Are you referring to how vectors in Object or Model space are used? Each object or model has its own coordinate space. This is necessary since the points in the model will be relative to the models origin. This makes it possible to work with arbitrary models in larger worlds. You would perform certain operations on the model (like Rotation) before moving the model in the World (translation). If I understand your question correctly, you are referring to a set of vectors that define the models position in the world. These up, front and right vectors would be what you would use to possibly determine which way the model was facing or moving.
I hope this helps if anything to formulate your question a bit more.
This Gamedev question might be of help glMultMatrix, how does it work?
Those vectors usually refer to world-space transformations of the local body axes of the model in question.
Usually a model is defined with respect to some local coordinate system whose origin is at the center of mass, centroid, or some other convenient location from which to construct the object's geometry. This local coordinate system has its own x, y, and z axes with x = [1, 0, 0]', y = [0, 1, 0]', and z = [0, 0, 1]'. The coordinates of each vertex in the model are then defined with respect to this local frame. Usually the origin is chosen so that the "forward" direction of the model is aligned with this local x, the "left" direction is aligned with local y, and "up" is aligned with local z (though any right-handed system will do.
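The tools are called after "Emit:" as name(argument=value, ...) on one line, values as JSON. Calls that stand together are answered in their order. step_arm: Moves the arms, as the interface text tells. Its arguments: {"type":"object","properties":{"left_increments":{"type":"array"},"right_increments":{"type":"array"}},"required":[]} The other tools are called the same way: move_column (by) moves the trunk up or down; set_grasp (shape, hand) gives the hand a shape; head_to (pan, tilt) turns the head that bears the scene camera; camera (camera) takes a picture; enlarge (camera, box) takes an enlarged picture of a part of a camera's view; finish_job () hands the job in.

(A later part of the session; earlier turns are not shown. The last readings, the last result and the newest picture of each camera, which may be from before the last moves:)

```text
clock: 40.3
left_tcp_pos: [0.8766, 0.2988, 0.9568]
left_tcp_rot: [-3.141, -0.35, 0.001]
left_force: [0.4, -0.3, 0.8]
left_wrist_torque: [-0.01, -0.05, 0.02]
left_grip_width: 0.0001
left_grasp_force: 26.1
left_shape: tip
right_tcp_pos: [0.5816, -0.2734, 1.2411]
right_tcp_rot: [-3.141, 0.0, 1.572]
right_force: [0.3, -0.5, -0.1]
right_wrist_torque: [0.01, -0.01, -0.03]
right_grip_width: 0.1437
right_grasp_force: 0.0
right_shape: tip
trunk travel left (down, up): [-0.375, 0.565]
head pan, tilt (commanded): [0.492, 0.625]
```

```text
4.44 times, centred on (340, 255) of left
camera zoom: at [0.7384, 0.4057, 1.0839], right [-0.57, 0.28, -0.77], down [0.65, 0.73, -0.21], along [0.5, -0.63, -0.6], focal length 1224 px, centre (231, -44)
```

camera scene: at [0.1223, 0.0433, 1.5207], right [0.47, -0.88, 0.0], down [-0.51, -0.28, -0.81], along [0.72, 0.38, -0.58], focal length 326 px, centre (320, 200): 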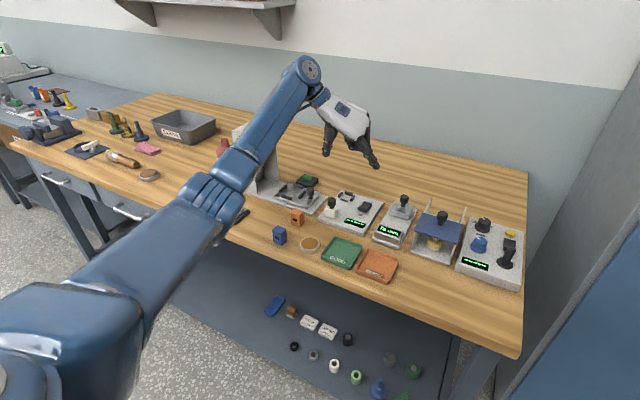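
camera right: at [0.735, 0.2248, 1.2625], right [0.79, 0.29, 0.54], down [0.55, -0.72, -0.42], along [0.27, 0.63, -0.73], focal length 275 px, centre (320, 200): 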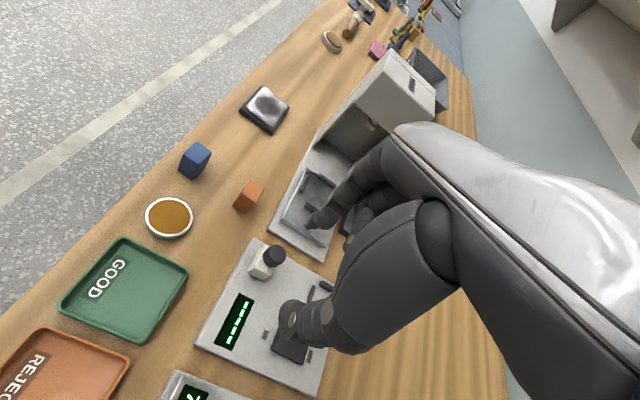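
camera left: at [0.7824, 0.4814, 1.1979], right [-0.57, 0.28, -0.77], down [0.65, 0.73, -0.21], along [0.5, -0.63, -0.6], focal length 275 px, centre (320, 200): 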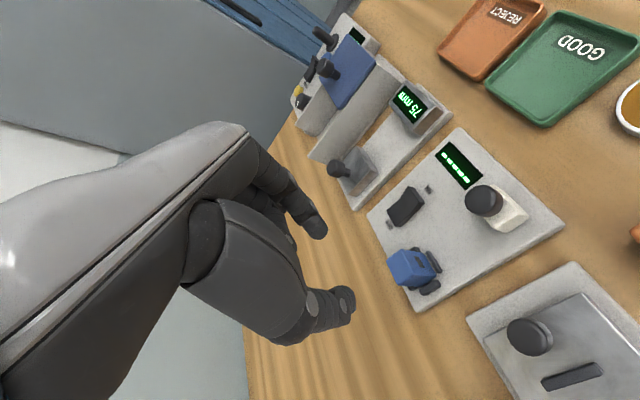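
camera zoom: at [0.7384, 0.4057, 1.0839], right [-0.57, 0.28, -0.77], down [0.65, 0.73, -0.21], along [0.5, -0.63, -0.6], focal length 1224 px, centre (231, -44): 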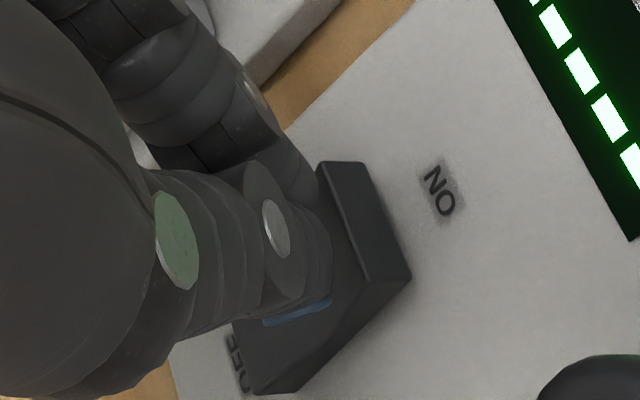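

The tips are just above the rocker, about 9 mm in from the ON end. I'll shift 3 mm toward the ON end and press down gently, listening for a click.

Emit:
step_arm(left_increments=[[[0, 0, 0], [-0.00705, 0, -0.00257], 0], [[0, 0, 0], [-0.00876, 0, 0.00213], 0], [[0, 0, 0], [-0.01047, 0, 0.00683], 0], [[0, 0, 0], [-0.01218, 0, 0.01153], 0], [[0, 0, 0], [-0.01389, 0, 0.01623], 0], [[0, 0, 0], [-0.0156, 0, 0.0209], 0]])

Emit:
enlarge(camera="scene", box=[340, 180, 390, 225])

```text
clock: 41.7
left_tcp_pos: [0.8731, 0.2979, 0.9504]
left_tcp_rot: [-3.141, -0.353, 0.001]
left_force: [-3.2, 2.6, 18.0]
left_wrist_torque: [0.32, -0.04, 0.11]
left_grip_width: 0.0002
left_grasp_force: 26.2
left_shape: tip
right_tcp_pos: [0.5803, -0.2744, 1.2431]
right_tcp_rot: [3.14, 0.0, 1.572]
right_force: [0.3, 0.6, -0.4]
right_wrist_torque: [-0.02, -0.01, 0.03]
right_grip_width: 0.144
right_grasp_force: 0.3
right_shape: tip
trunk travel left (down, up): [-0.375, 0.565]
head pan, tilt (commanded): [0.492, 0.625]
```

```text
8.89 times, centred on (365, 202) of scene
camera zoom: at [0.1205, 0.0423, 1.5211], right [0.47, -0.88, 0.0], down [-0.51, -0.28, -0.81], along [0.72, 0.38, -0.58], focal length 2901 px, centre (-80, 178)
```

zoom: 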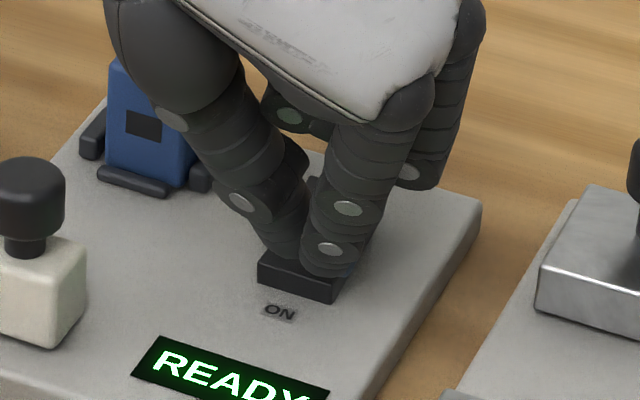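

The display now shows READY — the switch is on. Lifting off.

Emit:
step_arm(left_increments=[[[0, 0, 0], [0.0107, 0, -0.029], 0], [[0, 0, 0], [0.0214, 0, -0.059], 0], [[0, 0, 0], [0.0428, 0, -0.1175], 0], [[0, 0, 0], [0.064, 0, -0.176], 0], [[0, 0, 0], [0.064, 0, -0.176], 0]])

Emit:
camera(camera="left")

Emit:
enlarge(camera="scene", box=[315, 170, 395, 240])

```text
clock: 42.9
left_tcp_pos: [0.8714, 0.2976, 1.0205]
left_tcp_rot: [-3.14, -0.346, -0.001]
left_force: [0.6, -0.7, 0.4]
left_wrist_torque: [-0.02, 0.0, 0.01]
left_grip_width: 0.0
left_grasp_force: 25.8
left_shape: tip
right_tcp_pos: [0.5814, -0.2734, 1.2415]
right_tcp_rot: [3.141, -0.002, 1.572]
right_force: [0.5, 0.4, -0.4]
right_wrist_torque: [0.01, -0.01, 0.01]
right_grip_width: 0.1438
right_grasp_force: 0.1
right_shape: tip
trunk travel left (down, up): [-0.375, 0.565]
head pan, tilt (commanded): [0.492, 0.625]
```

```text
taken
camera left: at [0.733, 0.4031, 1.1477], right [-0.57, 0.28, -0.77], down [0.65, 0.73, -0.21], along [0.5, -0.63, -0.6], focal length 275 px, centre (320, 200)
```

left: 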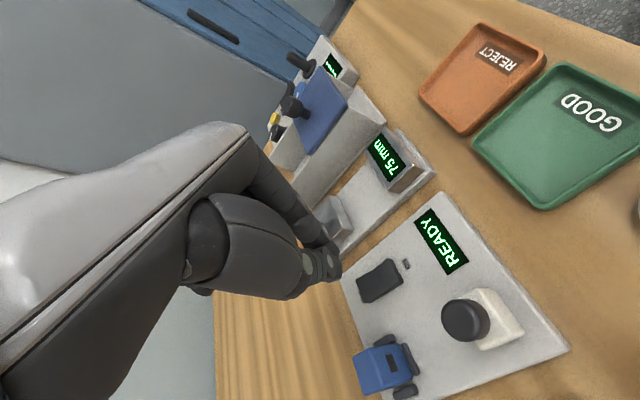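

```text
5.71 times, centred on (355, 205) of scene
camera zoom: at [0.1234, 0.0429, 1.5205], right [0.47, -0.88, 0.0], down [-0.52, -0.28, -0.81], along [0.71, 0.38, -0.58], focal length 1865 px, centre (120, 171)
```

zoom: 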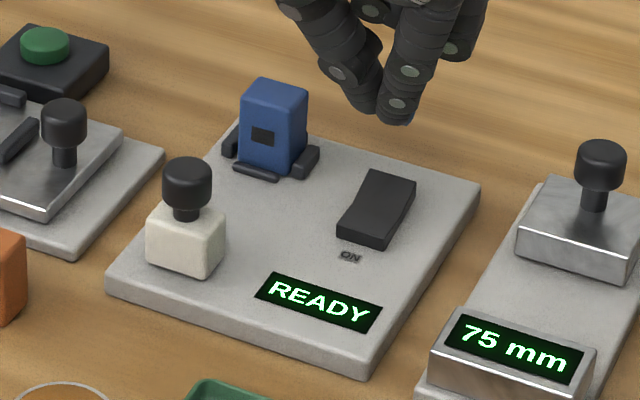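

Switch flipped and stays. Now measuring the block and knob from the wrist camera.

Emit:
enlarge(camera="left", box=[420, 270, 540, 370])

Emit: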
The model is placed into the world via the modelview matrix in OpenGL. When the model's vertices are sent to the GPU, they are transformed from their local space (aka "object" space or "model space" or "body space") to world space by multiplying them by the modelview matrix. Ignoring scaling, the upper left 3x3 block in the modelview matrix is an orthonormal rotation matrix that defines the projection of the body axes into the world frame, assuming the model is placed at the world origin. The modelview matrix is augmented into a 4x4 by adding the translation between the model and world origins in the upper right 3x1 block of the modelview matrix.